**SUPPLIED INFORMATION**.
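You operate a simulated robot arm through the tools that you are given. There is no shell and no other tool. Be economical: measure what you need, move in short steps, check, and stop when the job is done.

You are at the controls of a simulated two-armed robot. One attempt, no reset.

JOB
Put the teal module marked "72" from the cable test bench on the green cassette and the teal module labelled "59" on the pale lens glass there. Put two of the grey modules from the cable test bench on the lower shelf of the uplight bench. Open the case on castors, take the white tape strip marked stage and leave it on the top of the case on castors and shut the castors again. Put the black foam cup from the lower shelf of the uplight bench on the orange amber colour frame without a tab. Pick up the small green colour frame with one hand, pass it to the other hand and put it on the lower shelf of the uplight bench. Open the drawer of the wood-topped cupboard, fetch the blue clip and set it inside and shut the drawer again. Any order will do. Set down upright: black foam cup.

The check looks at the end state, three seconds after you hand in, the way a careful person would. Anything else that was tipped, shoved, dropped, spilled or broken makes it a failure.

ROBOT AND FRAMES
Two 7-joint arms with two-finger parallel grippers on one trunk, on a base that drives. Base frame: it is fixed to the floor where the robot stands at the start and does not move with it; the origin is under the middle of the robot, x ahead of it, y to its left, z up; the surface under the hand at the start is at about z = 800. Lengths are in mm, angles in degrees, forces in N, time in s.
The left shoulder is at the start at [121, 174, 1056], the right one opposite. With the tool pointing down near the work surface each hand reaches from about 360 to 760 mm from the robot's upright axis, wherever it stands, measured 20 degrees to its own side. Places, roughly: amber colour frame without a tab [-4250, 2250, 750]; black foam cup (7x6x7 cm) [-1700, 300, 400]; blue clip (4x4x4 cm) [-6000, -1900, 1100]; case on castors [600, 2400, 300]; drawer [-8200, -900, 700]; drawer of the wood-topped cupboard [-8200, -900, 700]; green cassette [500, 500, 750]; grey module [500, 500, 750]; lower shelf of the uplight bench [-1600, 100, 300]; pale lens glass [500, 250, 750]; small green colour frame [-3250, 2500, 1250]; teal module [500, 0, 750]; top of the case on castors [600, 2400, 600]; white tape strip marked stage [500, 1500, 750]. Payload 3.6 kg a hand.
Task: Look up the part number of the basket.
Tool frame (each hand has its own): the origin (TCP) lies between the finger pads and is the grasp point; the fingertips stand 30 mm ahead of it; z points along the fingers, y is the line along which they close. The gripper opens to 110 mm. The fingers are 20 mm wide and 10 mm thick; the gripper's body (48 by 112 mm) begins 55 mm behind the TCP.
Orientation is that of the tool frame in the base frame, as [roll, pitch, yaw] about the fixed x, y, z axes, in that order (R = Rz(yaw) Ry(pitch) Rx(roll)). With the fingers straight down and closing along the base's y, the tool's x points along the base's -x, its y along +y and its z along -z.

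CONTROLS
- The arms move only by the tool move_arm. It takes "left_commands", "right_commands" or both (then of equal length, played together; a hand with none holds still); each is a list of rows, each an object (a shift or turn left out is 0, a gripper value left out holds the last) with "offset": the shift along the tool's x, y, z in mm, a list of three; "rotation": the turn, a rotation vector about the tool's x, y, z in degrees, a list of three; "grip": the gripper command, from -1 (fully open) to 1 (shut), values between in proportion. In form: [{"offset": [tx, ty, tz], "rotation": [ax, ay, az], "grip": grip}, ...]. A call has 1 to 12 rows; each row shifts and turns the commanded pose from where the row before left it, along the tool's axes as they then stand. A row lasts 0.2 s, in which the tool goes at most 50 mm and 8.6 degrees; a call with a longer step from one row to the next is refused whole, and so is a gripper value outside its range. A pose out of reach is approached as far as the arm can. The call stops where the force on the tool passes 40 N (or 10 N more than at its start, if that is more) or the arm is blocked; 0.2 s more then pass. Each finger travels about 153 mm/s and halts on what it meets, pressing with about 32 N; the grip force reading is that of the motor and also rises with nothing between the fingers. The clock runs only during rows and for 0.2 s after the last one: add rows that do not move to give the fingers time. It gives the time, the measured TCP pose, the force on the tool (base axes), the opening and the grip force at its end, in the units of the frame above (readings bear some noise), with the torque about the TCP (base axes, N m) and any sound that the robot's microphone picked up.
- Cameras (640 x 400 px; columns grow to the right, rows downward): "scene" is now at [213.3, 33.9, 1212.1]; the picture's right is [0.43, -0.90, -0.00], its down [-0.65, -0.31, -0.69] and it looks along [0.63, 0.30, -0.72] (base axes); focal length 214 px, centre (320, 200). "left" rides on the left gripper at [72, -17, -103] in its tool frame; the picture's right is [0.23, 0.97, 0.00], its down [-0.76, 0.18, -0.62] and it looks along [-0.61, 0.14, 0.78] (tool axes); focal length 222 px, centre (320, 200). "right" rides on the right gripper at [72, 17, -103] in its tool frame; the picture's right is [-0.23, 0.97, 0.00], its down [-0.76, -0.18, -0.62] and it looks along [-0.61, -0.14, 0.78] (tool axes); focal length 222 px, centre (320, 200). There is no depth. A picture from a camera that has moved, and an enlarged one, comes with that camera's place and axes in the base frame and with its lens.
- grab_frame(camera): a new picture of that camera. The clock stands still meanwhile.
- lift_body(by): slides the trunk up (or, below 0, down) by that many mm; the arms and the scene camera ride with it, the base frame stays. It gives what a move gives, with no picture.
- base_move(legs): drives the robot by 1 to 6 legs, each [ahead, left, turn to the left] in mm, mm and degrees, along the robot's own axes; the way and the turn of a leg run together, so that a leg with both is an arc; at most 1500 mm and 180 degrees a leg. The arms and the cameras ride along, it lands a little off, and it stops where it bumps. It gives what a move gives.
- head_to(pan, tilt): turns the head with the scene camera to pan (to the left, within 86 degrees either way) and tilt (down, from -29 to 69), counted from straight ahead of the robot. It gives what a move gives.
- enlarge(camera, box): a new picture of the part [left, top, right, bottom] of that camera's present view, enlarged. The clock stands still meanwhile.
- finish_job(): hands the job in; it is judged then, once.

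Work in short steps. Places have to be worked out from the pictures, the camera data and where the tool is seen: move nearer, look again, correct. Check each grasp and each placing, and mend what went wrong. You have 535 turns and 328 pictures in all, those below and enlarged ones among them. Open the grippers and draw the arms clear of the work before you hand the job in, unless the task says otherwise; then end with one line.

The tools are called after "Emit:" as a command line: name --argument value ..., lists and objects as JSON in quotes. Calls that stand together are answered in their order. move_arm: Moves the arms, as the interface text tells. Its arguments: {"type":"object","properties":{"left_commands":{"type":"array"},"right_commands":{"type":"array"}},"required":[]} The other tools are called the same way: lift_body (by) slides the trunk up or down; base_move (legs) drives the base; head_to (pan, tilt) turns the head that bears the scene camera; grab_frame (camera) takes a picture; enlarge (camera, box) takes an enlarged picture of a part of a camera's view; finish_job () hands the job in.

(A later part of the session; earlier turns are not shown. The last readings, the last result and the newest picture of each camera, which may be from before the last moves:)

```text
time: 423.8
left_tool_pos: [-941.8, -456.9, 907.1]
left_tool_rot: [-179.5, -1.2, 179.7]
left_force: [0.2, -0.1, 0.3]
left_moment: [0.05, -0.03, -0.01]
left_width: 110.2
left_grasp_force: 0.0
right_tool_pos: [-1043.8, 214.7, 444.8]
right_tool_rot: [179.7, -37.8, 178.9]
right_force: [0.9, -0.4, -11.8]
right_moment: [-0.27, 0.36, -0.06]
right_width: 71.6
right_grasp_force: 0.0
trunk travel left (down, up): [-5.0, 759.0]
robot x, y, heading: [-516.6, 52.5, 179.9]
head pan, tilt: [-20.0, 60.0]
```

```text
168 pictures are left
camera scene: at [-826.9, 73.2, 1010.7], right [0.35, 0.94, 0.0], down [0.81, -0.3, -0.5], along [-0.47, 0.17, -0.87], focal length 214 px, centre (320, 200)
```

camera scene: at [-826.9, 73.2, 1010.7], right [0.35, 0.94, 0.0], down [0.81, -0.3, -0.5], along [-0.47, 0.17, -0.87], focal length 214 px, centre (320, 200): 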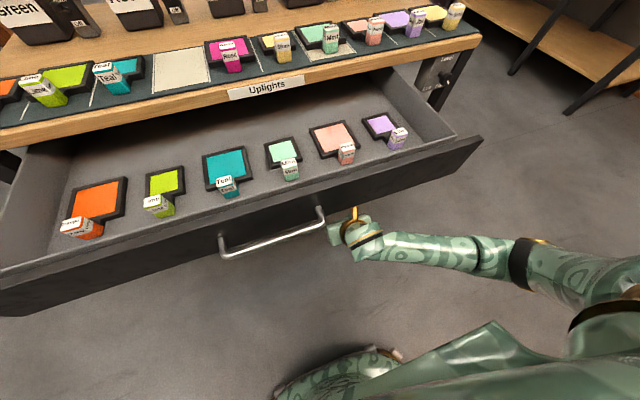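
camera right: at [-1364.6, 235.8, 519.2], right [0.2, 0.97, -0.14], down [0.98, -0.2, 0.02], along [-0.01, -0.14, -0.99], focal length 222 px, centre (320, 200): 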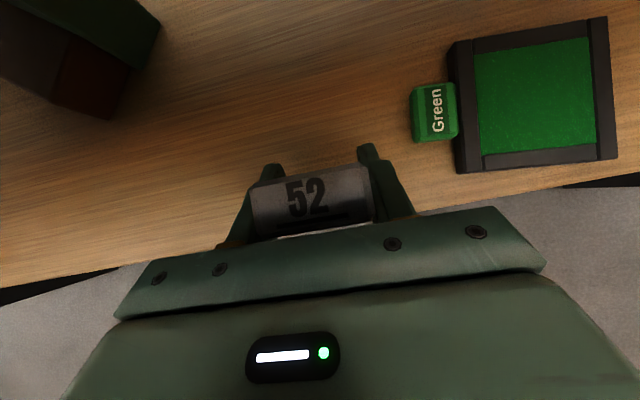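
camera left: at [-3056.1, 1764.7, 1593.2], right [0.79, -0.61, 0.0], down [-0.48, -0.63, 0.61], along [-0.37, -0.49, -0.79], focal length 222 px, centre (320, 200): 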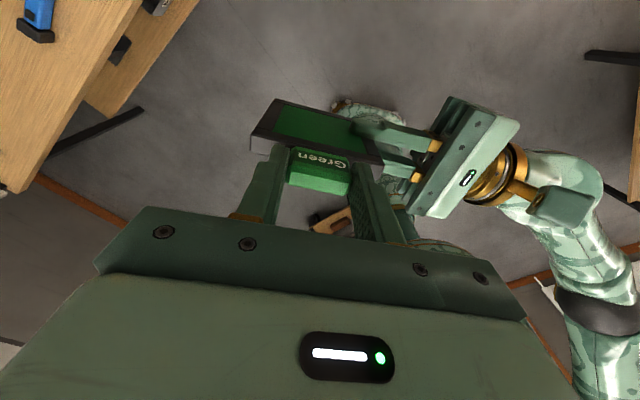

**SHORT PROBLEM 1**.
Could you quote the source passage from "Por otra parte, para" up to and including "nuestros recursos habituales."?
**SHORT PROBLEM 2**.
Please continue the source passage.

**SOURCE PASSAGE**.
Читать книгу Estudis sobre pragmàtica de la literatura medieval / Estudios sobre pragmática de la literatura medieval - AA.VV - Страница 7
ОглавлениеPRAGMÁTICA E HISTORIA DE LA LITERATURA
El estructuralismo y el formalismo, en el ya lejano tercer cuarto del siglo XX, nos incitaron a entender la obra literaria desde un punto de vista inmanente, ajeno al entorno en que había nacido, se había difundido o se había interpretado, y a concebir la historia literaria como el encadenamiento de unas obras con otras hasta formar un sistema, no menos cerrado ni menos ajeno al desarrollo histórico general. Los sucesivos cambios en la concepción de la literatura mudaron poco a poco la perspectiva de los estudiosos: la crítica textual tendió a la historia de la transmisión y recepción o pasó a centrarse sobre la constitución de cada testimonio o su tipología, por poner ejemplos muy fáciles y conocidos. La teoría de la recepción puso el énfasis en el impacto de la literatura, pero suele resultarnos más fácil de analizar desde el punto de vista de la evolución del sistema literario que desde su repercusión sobre los lectores. A lo largo de su desarrollo, cada disciplina acota un campo y crea un método; cualquier alteración de ambos supuestos resulta difícil, tanto más cuanto más se aleja de las concepciones tradicionales.
Por otra parte, para los estudiosos de las literaturas antiguas la perspectiva formal resulta muy agradecida. Quien esté familiarizado con las poéticas antiguas se reconoce inmediatamente en una metodología basada en las formas; de ahí que los grandes cambios de orientación, sea la función social del amor cortés durante la época feudal, sea el valor educativo de la cortesía en la formación de Europa nazcan a menudo desde disciplinas afines, la historia social o la sociología, y cueste a menudo hacerlas arraigar por faltarnos el utillaje teórico apropiado, la metodología y el corpus de trabajo, que no siempre caen dentro de nuestros recursos habituales.
Algo semejante viene sucediendo con las orientaciones pragmáticas. Nacen en el ámbito de la filosofía o la sociología del lenguaje y tardan en formar un cuerpo doctrinal coherente en los estudios lingüísticos, donde por fin se han establecido firmemente; en el ámbito de los estudios literarios resulta todavía difícil abandonar el territorio de lo teórico, de inspiración lingüística, y los intentos de aplicación, a veces ya muy logrados, suelen centrarse en la literatura contemporánea: compartiendo el lector un horizonte de expectativa muy próximo al del autor resulta más viable plantear problemas y buscar soluciones, pero ¿cómo actuar cuando trabajamos sobre literaturas antiguas, en las que la acomodación a los puntos de vista de escritores y lectores resulta en sí mismo un ejercicio intelectual complejo y difícil de abarcar en su totalidad? ¿Qué metodologías adoptar en este caso, qué corpus de trabajo seleccionar, qué controles resulta imprescindible aplicar? Este fue el punto de partida del proyecto cuyos resultados hoy por hoy pueden verse reflejados en el libro que el lector tiene en sus manos. Ni qué decir tiene que, procediendo de un grupo de investigación especializado en el estudio de la historia literaria medieval, nuestro proyecto no pretende elaborar teorías, sino explorar a través de la práctica del análisis literario una aproximación empírica a los aspectos pragmáticos de la literatura medieval.

**EXERCISE ANSWER 1**.
Por otra parte, para los estudiosos de las literaturas antiguas la perspectiva formal resulta muy agradecida. Quien esté familiarizado con las poéticas antiguas se reconoce inmediatamente en una metodología basada en las formas; de ahí que los grandes cambios de orientación, sea la función social del amor cortés durante la época feudal, sea el valor educativo de la cortesía en la formación de Europa nazcan a menudo desde disciplinas afines, la historia social o la sociología, y cueste a menudo hacerlas arraigar por faltarnos el utillaje teórico apropiado, la metodología y el corpus de trabajo, que no siempre caen dentro de nuestros recursos habituales.

**EXERCISE ANSWER 2**.
Las literaturas europeas cumplieron un ciclo que se cerró a lo largo del siglo XVIII: el periodo cortesano. Una parte fundamental de las composiciones que entonces y ahora clasificamos como literarias eran compuestas muy a menudo para un público muy reducido y cercano al autor: grupos de colegas o amigos, círculos de mecenazgo, cortes concretas... La imprenta cambió muy pronto estas condiciones pero, como puede juzgarse fácilmente a partir de las ediciones poéticas valencianas o el Cancionero de Juan del Encina (1496), el círculo apenas se amplió: en el segundo caso, el incunable dependía directamente de unos protectores inmediatos (los duques de Alba) o mediatos (los reyes y el príncipe Juan) que seguramente costearon la edición; los lectores debieron multiplicarse y el autor pudo controlar el tenor y la fidelidad de la edición, pero no debieron de llegar más allá de donde llegaban las copias manuscritas: el grupo reducido de los que sabían leer y compartían los valores implícitos en aquellas obras. La imagen del intelectual o escritor que vive de la venta de sus libros y cuya producción depende enteramente del mercado cultural tardaría mucho en llegar y aún más en imponerse. Por otra parte, la misma difusión de una obra solía ser resultado de estas condiciones: ¿habría conocido Ausiàs March el éxito que tuvo en el siglo XVI sin el interés activo del duque de Calabria, del almirante Folch de Cardona o de Honorat Joan en la corte de Felipe II? ¿O si el mentor de los primeros petrarquistas hubiera sido otro que Joan Boscà? Y sin embargo, bajo tales supuestos, su cultura profundamente escolástica habría seguido siendo la misma y sus preocupaciones morales, también; pero no su difusión ni su repercusión poética, ética y religiosa.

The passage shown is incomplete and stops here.